Polar exploration is no longer the fashion it was during the time of the Franklin expedition, when beachgoers at Brighton thronged to panoramas of Arctic wastes painted in shopwindows, and when many thousands of Londoners jammed the Vauxhall pleasure gardens to see a diorama of polar seas. Our attention is elsewhere now, but the light-soaked land still exists; I have seen it.

The Technology

In the nineteenth century, a man deduced Antarctica.

During that time, no one on earth knew for certain whether there was any austral landmass at all, although the American Charles Wilkes claimed to have seen it. Some geographers and explorers speculated that there was no land, only a frozen Antarctic Ocean; others posited two large islands in the vicinity of the Pole. That there is one continent was not in fact settled until 1935.

In 1893, one John Murray presented to the Royal Geographic Society a deduction of the Antarctic continent.
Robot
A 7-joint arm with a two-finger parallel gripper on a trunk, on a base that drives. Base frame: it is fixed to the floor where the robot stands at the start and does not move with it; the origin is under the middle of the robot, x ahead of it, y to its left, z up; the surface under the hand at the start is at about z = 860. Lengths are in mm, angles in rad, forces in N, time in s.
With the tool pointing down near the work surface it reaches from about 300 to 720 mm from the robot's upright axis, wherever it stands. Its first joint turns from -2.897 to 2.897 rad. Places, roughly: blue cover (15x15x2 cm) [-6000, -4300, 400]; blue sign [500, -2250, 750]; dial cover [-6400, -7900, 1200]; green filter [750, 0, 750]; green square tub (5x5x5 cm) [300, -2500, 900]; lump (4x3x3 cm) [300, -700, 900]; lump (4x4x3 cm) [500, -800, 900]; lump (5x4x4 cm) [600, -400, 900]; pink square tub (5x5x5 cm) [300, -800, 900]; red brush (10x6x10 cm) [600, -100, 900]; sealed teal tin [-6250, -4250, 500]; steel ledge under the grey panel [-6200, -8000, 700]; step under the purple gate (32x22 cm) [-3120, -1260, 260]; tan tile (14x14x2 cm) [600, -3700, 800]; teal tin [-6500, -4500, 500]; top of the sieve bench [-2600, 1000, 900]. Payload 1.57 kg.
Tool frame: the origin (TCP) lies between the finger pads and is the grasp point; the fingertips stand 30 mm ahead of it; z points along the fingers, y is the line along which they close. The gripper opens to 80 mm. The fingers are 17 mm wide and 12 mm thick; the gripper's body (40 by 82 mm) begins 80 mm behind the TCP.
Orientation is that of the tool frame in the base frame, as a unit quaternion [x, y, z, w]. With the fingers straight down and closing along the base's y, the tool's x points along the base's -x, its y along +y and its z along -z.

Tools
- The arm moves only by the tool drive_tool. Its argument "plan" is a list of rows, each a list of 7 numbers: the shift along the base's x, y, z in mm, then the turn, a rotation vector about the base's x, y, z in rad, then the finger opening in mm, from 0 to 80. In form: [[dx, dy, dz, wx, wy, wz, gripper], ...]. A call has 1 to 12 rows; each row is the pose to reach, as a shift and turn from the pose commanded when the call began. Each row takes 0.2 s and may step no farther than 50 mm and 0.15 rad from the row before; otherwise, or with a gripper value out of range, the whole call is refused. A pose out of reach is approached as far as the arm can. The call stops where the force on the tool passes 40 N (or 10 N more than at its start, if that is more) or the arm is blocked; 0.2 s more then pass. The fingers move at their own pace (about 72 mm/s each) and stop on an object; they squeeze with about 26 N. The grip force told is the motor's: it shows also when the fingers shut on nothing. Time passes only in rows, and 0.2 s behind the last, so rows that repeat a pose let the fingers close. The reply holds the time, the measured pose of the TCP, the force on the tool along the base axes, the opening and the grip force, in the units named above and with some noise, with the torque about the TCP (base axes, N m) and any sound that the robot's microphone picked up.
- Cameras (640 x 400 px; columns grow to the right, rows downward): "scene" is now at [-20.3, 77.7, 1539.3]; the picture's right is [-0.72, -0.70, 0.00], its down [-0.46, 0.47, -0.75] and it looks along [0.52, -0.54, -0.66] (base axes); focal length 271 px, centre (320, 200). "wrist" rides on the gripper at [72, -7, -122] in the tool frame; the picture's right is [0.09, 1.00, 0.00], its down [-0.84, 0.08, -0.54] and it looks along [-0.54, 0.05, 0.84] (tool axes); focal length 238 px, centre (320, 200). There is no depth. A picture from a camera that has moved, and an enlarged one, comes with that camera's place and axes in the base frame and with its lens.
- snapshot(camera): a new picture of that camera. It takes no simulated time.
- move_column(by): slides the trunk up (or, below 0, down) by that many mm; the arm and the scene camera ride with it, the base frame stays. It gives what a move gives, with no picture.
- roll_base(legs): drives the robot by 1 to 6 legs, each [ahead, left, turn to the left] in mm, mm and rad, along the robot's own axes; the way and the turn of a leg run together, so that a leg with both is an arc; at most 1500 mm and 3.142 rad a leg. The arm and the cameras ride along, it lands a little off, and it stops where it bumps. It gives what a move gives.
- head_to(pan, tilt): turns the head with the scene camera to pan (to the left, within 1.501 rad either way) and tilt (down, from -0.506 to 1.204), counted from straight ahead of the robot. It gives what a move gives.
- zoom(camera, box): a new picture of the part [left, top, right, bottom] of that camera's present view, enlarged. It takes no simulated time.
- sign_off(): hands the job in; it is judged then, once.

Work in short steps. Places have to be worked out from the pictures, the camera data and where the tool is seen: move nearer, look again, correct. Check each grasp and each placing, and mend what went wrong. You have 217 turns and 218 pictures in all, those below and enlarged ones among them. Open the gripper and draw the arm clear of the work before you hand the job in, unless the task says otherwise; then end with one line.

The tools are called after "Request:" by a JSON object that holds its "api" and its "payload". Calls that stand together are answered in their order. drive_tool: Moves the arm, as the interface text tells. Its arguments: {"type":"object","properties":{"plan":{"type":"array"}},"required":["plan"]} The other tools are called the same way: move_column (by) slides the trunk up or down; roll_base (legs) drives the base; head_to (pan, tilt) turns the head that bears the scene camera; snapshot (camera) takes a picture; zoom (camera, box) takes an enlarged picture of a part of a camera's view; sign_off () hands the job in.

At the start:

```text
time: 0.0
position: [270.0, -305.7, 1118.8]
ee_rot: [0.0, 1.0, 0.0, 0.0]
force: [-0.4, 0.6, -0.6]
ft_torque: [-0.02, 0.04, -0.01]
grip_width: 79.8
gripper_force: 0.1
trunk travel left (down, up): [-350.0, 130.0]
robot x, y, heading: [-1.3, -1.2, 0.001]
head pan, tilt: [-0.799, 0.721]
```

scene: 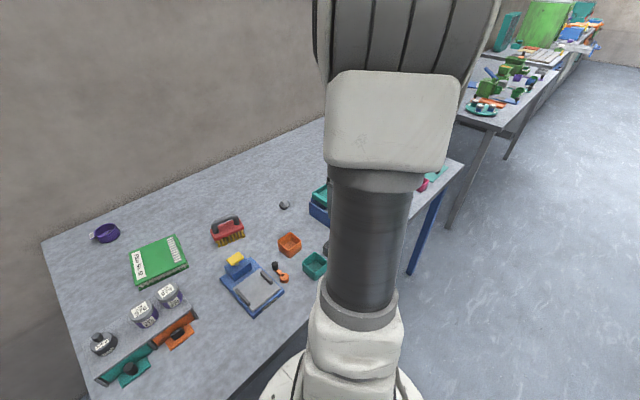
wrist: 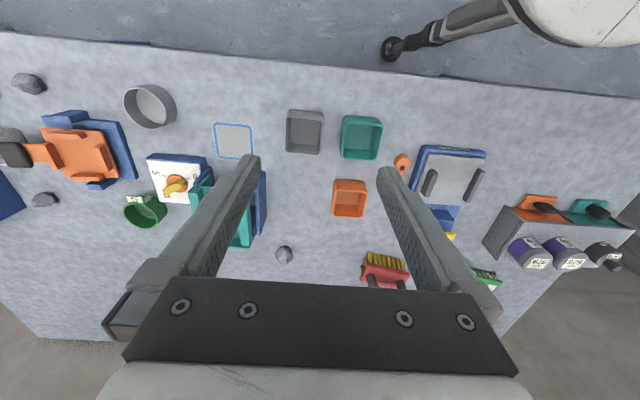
His expedition's ship, the
Challenger
, had never come within sight of any such continent. His deduction proceeded entirely from dredgings
and soundings. In his presentation he posited a large, single continent, a speculative map of which he furnished. He described accurately the unknown continent's topology: its central plateau with its permanent high-pressure system, its enormous glacier facing the Southern Ocean, its volcanic ranges at one coast and, at another coast, its lowland ranges and hills. He was correct.